TASK STATEMENT = Copy each line below exactly and leave the pictures out.

PROVIDED MATERIAL =
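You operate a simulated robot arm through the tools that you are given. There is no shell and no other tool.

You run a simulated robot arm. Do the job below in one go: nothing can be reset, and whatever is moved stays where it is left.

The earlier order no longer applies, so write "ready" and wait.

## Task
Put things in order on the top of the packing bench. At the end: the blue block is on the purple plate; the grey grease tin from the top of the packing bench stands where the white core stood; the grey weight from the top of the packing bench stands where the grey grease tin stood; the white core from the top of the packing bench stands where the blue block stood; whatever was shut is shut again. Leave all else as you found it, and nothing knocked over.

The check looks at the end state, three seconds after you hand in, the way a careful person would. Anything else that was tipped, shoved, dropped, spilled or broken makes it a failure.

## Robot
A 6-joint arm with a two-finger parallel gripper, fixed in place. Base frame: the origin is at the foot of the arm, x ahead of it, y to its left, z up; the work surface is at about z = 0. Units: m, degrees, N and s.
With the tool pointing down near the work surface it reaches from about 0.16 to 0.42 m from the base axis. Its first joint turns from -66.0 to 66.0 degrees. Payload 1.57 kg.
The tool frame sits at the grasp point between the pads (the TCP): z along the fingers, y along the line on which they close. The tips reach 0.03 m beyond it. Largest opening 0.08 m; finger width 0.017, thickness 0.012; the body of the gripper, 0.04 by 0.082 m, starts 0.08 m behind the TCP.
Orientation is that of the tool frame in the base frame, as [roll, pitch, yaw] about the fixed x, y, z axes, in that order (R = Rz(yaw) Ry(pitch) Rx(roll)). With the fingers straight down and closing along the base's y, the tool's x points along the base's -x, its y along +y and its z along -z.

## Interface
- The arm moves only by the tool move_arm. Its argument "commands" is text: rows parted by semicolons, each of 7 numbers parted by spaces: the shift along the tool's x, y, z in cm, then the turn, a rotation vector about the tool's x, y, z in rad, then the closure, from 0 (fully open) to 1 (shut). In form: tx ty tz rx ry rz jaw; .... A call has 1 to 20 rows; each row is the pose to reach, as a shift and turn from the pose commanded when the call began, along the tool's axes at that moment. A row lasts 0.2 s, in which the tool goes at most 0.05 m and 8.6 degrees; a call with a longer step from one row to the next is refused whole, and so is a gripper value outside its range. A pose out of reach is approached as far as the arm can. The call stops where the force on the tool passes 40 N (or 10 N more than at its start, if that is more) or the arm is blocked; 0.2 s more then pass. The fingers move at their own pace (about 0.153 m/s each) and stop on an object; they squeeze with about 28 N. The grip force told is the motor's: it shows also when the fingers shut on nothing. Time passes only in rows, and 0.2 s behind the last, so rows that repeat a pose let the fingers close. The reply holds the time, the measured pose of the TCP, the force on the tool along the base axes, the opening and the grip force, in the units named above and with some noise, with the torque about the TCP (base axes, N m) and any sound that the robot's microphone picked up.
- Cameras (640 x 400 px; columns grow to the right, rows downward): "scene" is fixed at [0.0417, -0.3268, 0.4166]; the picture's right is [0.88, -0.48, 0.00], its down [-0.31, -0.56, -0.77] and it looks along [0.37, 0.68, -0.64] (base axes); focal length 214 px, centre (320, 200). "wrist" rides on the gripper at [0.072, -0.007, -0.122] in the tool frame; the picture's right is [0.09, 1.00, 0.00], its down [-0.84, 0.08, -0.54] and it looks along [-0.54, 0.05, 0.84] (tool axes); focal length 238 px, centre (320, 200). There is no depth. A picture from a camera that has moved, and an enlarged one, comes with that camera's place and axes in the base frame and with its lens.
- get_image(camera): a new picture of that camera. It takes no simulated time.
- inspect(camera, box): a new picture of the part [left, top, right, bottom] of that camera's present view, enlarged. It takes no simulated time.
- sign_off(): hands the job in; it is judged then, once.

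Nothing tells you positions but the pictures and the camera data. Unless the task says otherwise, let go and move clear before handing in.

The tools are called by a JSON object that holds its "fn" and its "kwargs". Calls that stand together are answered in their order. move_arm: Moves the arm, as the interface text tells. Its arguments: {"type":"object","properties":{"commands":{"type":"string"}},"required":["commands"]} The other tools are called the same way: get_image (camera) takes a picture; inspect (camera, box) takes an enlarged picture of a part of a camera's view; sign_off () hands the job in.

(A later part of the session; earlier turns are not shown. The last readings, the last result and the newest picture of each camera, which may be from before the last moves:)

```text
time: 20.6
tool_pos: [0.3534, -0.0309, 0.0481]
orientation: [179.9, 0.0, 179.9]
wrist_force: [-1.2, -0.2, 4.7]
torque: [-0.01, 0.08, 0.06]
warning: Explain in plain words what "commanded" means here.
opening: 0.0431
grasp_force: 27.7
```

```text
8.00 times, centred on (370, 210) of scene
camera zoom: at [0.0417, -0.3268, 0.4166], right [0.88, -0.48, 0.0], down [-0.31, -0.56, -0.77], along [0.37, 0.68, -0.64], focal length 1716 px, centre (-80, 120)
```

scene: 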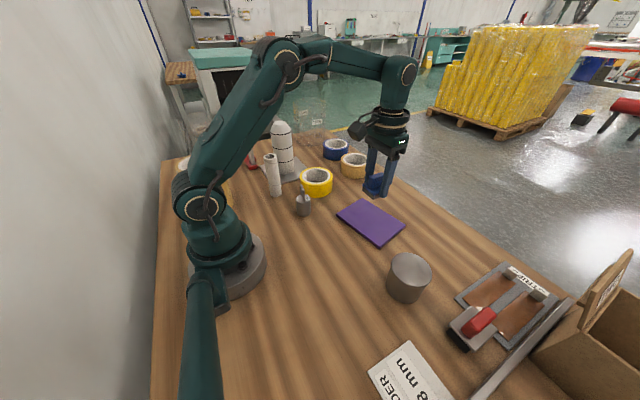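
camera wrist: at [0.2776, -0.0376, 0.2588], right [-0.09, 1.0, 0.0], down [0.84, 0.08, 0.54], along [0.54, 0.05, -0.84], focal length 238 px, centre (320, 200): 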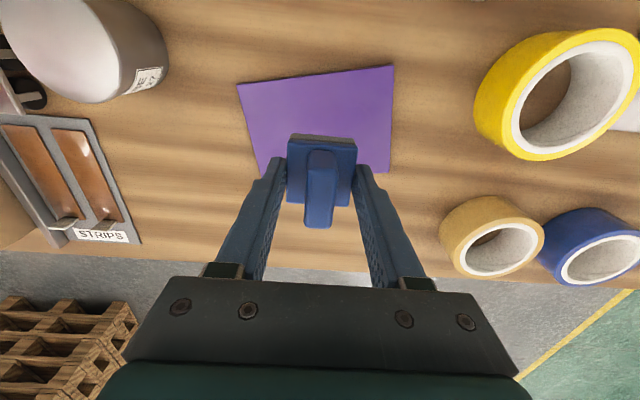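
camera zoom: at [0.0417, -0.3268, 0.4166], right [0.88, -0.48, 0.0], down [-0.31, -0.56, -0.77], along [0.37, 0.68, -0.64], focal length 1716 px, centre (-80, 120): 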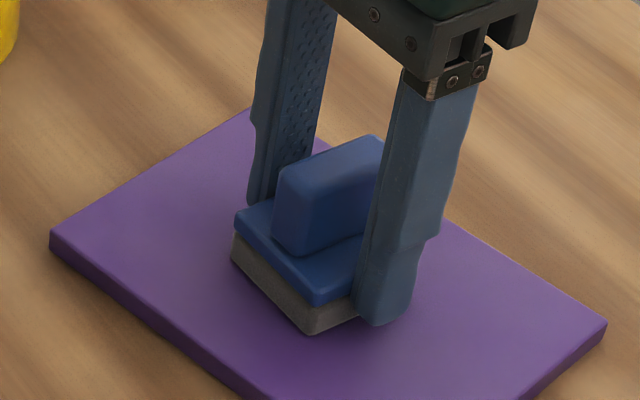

TASK SOLUTION =
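You operate a simulated robot arm through the tools that you are given. There is no shell and no other tool.

You run a simulated robot arm. Do the job below in one go: nothing can be reset, and whatever is moved stays where it is left.

The earlier order no longer applies, so write "ready" and wait.

## Task
Put things in order on the top of the packing bench. At the end: the blue block is on the purple plate; the grey grease tin from the top of the packing bench stands where the white core stood; the grey weight from the top of the packing bench stands where the grey grease tin stood; the white core from the top of the packing bench stands where the blue block stood; whatever was shut is shut again. Leave all else as you found it, and nothing knocked over.

The check looks at the end state, three seconds after you hand in, the way a careful person would. Anything else that was tipped, shoved, dropped, spilled or broken makes it a failure.

## Robot
A 6-joint arm with a two-finger parallel gripper, fixed in place. Base frame: the origin is at the foot of the arm, x ahead of it, y to its left, z up; the work surface is at about z = 0. Units: m, degrees, N and s.
With the tool pointing down near the work surface it reaches from about 0.16 to 0.42 m from the base axis. Its first joint turns from -66.0 to 66.0 degrees. Payload 1.57 kg.
The tool frame sits at the grasp point between the pads (the TCP): z along the fingers, y along the line on which they close. The tips reach 0.03 m beyond it. Largest opening 0.08 m; finger width 0.017, thickness 0.012; the body of the gripper, 0.04 by 0.082 m, starts 0.08 m behind the TCP.
Orientation is that of the tool frame in the base frame, as [roll, pitch, yaw] about the fixed x, y, z axes, in that order (R = Rz(yaw) Ry(pitch) Rx(roll)). With the fingers straight down and closing along the base's y, the tool's x points along the base's -x, its y along +y and its z along -z.

## Interface
- The arm moves only by the tool move_arm. Its argument "commands" is text: rows parted by semicolons, each of 7 numbers parted by spaces: the shift along the tool's x, y, z in cm, then the turn, a rotation vector about the tool's x, y, z in rad, then the closure, from 0 (fully open) to 1 (shut). In form: tx ty tz rx ry rz jaw; .... A call has 1 to 20 rows; each row is the pose to reach, as a shift and turn from the pose commanded when the call began, along the tool's axes at that moment. A row lasts 0.2 s, in which the tool goes at most 0.05 m and 8.6 degrees; a call with a longer step from one row to the next is refused whole, and so is a gripper value outside its range. A pose out of reach is approached as far as the arm can. The call stops where the force on the tool passes 40 N (or 10 N more than at its start, if that is more) or the arm is blocked; 0.2 s more then pass. The fingers move at their own pace (about 0.153 m/s each) and stop on an object; they squeeze with about 28 N. The grip force told is the motor's: it shows also when the fingers shut on nothing. Time passes only in rows, and 0.2 s behind the last, so rows that repeat a pose let the fingers close. The reply holds the time, the measured pose of the TCP, the force on the tool along the base axes, the opening and the grip force, in the units named above and with some noise, with the torque about the TCP (base axes, N m) and any sound that the robot's microphone picked up.
- Cameras (640 x 400 px; columns grow to the right, rows downward): "scene" is fixed at [0.0417, -0.3268, 0.4166]; the picture's right is [0.88, -0.48, 0.00], its down [-0.31, -0.56, -0.77] and it looks along [0.37, 0.68, -0.64] (base axes); focal length 214 px, centre (320, 200). "wrist" rides on the gripper at [0.072, -0.007, -0.122] in the tool frame; the picture's right is [0.09, 1.00, 0.00], its down [-0.84, 0.08, -0.54] and it looks along [-0.54, 0.05, 0.84] (tool axes); focal length 238 px, centre (320, 200). There is no depth. A picture from a camera that has moved, and an enlarged one, comes with that camera's place and axes in the base frame and with its lens.
- get_image(camera): a new picture of that camera. It takes no simulated time.
- inspect(camera, box): a new picture of the part [left, top, right, bottom] of that camera's present view, enlarged. It takes no simulated time.
- sign_off(): hands the job in; it is judged then, once.

Nothing tells you positions but the pictures and the camera data. Unless the task says otherwise, let go and move clear before handing in.

The tools are called by a JSON object that holds its "fn" and its "kwargs". Calls that stand together are answered in their order. move_arm: Moves the arm, as the interface text tells. Its arguments: {"type":"object","properties":{"commands":{"type":"string"}},"required":["commands"]} The other tools are called the same way: get_image (camera) takes a picture; inspect (camera, box) takes an enlarged picture of a part of a camera's view; sign_off () hands the job in.

(A later part of the session; earlier turns are not shown. The last readings, the last result and the newest picture of each camera, which may be from before the last moves:)

```text
time: 20.6
tool_pos: [0.3534, -0.0309, 0.0481]
orientation: [179.9, 0.0, 179.9]
wrist_force: [-1.2, -0.2, 4.7]
torque: [-0.01, 0.08, 0.06]
warning: Explain in plain words what "commanded" means here.
opening: 0.0431
grasp_force: 27.7
```

```text
8.00 times, centred on (370, 210) of scene
camera zoom: at [0.0417, -0.3268, 0.4166], right [0.88, -0.48, 0.0], down [-0.31, -0.56, -0.77], along [0.37, 0.68, -0.64], focal length 1716 px, centre (-80, 120)
```

scene: 
camera wrist: at [0.2776, -0.0376, 0.2588], right [-0.09, 1.0, 0.0], down [0.84, 0.08, 0.54], along [0.54, 0.05, -0.84], focal length 238 px, centre (320, 200): 
camera zoom: at [0.0417, -0.3268, 0.4166], right [0.88, -0.48, 0.0], down [-0.31, -0.56, -0.77], along [0.37, 0.68, -0.64], focal length 1716 px, centre (-80, 120): 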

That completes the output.